Source document »

Division: Liberal Arts and Social Sciences

Course Syllabus for Students Fall 2014
Course Prefix and Number: HIST 101, Section 101/02

Course Title: History of Western Civilization to 1500
Credit Hours: 3

Lecture Hours: 5
Days and times the course meets

Classroom: NCHS 12

Time: M,T,W,R,F 1st Hour – 7:15 – 8:05 or 4th Hour – 10:00-10:50
Catalog Description

History 101 covers the main stream of Western civilization from the first millennium B.C. to 1500. This course considers religious, economic and cultural developments, as well as them major political events of the period. The primary focus of the course is upon Europe, but the great Middle Eastern civilizations and their cultural contributions are considered as they impact Europe and help shape the West. Special attention is given to the significant contributions of individuals and their contributions as well as to the rise of nations.

Data block »
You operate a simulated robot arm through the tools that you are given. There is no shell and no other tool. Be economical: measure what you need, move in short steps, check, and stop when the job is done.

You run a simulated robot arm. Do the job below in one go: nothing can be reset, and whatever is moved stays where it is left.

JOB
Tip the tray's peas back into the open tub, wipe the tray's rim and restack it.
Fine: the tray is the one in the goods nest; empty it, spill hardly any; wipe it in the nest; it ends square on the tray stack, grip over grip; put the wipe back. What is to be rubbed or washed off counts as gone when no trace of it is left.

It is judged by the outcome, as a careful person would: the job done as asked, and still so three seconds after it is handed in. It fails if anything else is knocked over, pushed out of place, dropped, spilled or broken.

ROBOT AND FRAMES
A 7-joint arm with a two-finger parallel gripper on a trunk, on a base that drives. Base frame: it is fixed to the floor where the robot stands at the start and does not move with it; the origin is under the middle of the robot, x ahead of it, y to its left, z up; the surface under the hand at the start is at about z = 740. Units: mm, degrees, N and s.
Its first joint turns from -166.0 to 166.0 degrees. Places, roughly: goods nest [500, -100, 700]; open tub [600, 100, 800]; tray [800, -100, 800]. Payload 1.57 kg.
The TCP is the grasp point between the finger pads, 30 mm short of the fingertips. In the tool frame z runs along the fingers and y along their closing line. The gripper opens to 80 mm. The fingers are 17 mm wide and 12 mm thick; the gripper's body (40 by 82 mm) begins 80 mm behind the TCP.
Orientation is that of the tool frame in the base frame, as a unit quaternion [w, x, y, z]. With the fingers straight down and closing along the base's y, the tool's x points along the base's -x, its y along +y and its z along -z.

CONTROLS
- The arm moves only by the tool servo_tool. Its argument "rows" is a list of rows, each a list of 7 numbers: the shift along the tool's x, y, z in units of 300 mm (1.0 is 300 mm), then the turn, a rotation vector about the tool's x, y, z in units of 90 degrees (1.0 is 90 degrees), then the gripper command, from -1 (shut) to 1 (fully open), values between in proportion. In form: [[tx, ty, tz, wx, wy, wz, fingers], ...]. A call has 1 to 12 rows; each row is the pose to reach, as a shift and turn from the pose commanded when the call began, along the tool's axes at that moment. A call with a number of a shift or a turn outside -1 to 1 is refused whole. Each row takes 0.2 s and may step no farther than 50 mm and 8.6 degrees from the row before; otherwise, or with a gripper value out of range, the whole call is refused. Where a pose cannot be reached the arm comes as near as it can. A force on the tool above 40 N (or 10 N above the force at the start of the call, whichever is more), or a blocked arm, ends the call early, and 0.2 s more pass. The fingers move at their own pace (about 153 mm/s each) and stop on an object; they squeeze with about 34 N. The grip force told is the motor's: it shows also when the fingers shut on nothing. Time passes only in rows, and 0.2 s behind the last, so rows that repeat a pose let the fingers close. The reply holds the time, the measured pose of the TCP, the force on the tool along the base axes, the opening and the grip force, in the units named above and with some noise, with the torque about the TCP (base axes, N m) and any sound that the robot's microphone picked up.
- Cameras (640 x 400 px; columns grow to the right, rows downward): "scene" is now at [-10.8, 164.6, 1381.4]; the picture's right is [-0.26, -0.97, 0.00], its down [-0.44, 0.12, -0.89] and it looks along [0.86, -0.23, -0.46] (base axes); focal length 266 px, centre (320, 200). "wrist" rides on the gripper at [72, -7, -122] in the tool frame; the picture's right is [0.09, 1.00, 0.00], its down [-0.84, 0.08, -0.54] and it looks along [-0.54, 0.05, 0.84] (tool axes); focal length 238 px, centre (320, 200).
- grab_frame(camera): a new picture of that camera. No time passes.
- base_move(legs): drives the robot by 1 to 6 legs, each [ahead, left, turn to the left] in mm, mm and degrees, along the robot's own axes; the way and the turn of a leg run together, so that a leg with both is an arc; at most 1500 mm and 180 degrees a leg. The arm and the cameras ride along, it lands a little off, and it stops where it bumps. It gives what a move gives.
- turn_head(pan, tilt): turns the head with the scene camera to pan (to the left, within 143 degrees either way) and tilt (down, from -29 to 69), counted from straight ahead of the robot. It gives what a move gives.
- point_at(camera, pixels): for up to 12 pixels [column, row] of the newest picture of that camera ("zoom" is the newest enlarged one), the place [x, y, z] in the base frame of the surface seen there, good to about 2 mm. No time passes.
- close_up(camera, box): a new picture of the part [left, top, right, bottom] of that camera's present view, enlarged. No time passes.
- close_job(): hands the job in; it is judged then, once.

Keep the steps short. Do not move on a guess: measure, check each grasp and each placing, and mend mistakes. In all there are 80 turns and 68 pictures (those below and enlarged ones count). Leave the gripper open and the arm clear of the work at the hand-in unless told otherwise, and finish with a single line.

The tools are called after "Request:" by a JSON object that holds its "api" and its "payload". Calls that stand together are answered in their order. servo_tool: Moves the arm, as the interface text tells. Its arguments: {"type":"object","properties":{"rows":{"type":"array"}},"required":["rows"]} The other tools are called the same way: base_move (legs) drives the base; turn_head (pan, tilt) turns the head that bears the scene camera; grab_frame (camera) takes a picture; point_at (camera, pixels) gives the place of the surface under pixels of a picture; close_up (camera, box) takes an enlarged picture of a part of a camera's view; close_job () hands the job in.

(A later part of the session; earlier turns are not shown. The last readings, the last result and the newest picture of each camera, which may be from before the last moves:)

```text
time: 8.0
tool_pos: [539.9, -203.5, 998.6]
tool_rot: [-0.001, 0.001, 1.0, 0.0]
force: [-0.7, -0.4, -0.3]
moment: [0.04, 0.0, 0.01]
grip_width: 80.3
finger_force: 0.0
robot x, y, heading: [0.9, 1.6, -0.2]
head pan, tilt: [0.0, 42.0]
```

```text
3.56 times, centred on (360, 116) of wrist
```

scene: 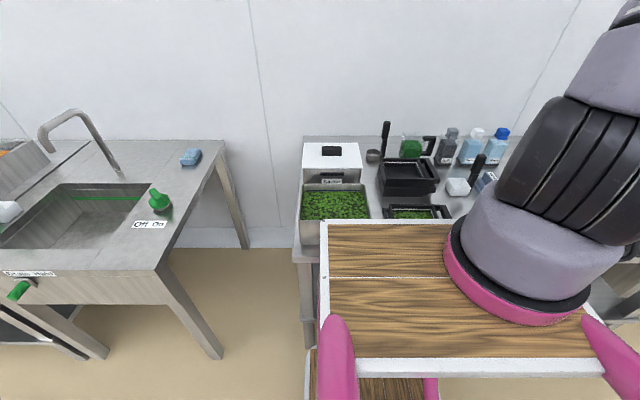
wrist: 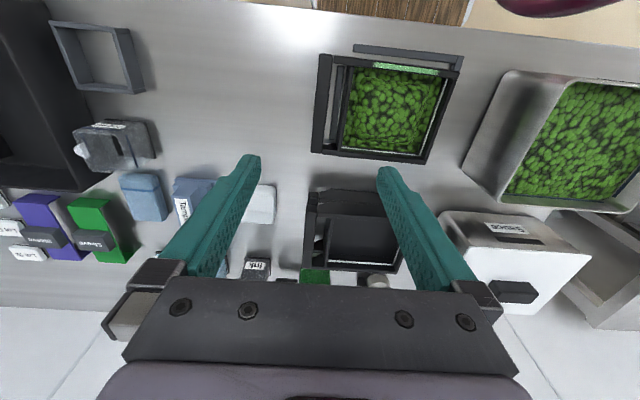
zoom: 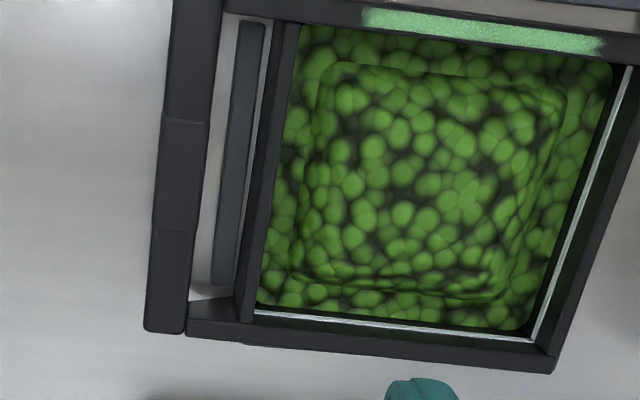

Objectives »
**a.** Cite the source document exactly. Begin with "Course Title: History" and finish with "rise of nations.".
**b.** Your task is to extract exactly the lines starting at the line with "- Cameras (640" and ending at the line with "- close_job(): hands", including both ends, and no other lines. Give them as a Markdown table with the columns Index and Wording: a running number and the line, blank lines left out.

Answers below »
**a.**
Course Title: History of Western Civilization to 1500
Credit Hours: 3

Lecture Hours: 5
Days and times the course meets

Classroom: NCHS 12

Time: M,T,W,R,F 1st Hour – 7:15 – 8:05 or 4th Hour – 10:00-10:50
Catalog Description

History 101 covers the main stream of Western civilization from the first millennium B.C. to 1500. This course considers religious, economic and cultural developments, as well as them major political events of the period. The primary focus of the course is upon Europe, but the great Middle Eastern civilizations and their cultural contributions are considered as they impact Europe and help shape the West. Special attention is given to the significant contributions of individuals and their contributions as well as to the rise of nations.

**b.**
| Index | Wording |
|---|---|
| 1 | - Cameras (640 x 400 px; columns grow to the right, rows downward): "scene" is now at [-10.8, 164.6, 1381.4]; the picture's right is [-0.26, -0.97, 0.00], its down [-0.44, 0.12, -0.89] and it looks along [0.86, -0.23, -0.46] (base axes); focal length 266 px, centre (320, 200). "wrist" rides on the gripper at [72, -7, -122] in the tool frame; the picture's right is [0.09, 1.00, 0.00], its down [-0.84, 0.08, -0.54] and it looks along [-0.54, 0.05, 0.84] (tool axes); focal length 238 px, centre (320, 200). |
| 2 | - grab_frame(camera): a new picture of that camera. No time passes. |
| 3 | - base_move(legs): drives the robot by 1 to 6 legs, each [ahead, left, turn to the left] in mm, mm and degrees, along the robot's own axes; the way and the turn of a leg run together, so that a leg with both is an arc; at most 1500 mm and 180 degrees a leg. The arm and the cameras ride along, it lands a little off, and it stops where it bumps. It gives what a move gives. |
| 4 | - turn_head(pan, tilt): turns the head with the scene camera to pan (to the left, within 143 degrees either way) and tilt (down, from -29 to 69), counted from straight ahead of the robot. It gives what a move gives. |
| 5 | - point_at(camera, pixels): for up to 12 pixels [column, row] of the newest picture of that camera ("zoom" is the newest enlarged one), the place [x, y, z] in the base frame of the surface seen there, good to about 2 mm. No time passes. |
| 6 | - close_up(camera, box): a new picture of the part [left, top, right, bottom] of that camera's present view, enlarged. No time passes. |
| 7 | - close_job(): hands the job in; it is judged then, once. |